3. "I Am the Voice of One Crying Out in the Desert. Make Straight the Way of the Lord." John knows exactly what he is supposed to do. He doesn't know where the path will lead, although he probably must have guessed, knowing what happened to all the prophets that had gone before him. Although John is the last of the prophets of the Old Testament, he is also in a sense the pattern of the New Testament Apostle. Each of us is called to open the way of the Lord, so that souls can receive him. Our words and actions should be such that they open people to the beauty of Christ's message, and prepare them to receive him. Our example of love should wear down mountains of prejudice, our teaching fill in valleys of ignorance, and pave a path for Christ to enter souls. The big difference with John the Baptist is that Christ came after him, while he comes in and with us, because of our Baptism and because of the life of Grace in our souls. Christ identifies himself with us. Maybe this is why Christ said, after praising John the Baptism and saying he was the greatest of the prophets, that even the smallest in the Kingdom would be greater than John. Isn't it amazing to consider, after looking at John's tremendous example and perhaps envying him, that Jesus tells us we have received more than he? If we have received more, shouldn't our impact on the lives of those around us be greater too?

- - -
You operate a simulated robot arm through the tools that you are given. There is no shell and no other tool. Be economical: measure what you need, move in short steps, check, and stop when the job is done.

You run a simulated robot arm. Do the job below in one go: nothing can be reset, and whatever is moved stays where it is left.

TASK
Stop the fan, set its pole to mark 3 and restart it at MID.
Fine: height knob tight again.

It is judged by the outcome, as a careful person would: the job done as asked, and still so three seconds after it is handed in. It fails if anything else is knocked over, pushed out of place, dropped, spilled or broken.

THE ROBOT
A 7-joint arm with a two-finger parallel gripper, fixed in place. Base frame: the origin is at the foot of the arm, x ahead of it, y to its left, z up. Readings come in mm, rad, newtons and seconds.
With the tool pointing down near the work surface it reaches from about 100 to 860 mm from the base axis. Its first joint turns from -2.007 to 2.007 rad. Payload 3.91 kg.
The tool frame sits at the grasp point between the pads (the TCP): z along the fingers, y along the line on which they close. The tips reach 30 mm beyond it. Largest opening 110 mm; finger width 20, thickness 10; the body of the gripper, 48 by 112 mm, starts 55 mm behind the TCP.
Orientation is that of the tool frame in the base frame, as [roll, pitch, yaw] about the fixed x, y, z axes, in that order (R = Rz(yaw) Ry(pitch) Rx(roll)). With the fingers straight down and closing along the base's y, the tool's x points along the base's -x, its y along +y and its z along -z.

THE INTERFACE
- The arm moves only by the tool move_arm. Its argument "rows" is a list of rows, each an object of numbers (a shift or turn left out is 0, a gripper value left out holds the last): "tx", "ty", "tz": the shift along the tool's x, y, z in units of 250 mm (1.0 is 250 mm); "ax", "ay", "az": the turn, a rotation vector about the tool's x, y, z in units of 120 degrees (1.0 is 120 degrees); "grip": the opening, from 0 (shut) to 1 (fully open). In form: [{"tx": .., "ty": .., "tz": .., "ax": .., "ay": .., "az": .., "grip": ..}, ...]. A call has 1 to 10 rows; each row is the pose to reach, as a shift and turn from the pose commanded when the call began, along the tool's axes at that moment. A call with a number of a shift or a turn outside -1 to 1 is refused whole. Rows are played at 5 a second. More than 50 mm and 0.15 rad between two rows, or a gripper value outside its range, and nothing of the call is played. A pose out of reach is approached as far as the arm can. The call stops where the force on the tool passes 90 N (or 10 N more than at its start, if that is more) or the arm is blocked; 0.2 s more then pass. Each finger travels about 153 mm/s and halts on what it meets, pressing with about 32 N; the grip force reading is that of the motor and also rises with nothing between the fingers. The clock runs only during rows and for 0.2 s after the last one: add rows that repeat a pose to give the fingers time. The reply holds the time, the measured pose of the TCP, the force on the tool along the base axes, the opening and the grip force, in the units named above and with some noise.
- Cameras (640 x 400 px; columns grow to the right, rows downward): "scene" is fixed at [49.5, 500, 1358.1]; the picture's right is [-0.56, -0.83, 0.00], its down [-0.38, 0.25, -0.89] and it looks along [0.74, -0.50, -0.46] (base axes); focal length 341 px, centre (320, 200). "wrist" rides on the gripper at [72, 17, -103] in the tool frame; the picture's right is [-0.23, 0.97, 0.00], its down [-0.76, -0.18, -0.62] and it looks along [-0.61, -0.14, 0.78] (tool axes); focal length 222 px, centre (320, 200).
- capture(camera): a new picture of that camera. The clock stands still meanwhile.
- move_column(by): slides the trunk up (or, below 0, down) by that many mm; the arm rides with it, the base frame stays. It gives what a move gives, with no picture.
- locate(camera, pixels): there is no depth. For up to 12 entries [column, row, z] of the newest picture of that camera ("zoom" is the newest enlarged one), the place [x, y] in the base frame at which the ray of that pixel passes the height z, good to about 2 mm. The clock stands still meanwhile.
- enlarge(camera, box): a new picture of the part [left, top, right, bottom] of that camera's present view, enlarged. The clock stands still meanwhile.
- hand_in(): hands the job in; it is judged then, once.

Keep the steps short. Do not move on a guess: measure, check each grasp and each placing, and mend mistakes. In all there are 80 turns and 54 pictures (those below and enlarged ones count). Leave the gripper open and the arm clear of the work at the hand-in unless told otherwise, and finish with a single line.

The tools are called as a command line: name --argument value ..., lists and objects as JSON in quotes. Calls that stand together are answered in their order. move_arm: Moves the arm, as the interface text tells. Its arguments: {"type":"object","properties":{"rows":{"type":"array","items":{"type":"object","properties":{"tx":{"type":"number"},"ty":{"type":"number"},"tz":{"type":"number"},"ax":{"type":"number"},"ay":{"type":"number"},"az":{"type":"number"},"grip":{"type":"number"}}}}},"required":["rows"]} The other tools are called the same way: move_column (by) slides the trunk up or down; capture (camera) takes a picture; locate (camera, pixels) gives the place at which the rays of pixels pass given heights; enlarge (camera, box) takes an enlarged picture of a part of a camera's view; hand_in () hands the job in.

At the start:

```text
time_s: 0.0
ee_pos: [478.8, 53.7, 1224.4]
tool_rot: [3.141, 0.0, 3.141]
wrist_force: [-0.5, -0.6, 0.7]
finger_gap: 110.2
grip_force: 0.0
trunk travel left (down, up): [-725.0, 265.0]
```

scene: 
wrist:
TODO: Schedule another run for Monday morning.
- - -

Conversation: Lord, you are the source of life and with life you give each one of us a task to do, a mission to fulfill. By Baptism and Confirmation you have called me to be your witness, a messenger of your love and your salvation to those around me. It is easy to give in and not stand up for you, to live as those who did not receive the same gift. It is also easy to make myself the center of my thoughts and actions. Give me the courage and humility to do your work as you want.
1. Am I passive in considering my call in life, do I expect God to work it out without my effort and input?
2. To what degree am I worried only about myself when I consider my call in life, how much of it is personal ambition?
3. What is the evidence that I am convinced that what people really need is Christ?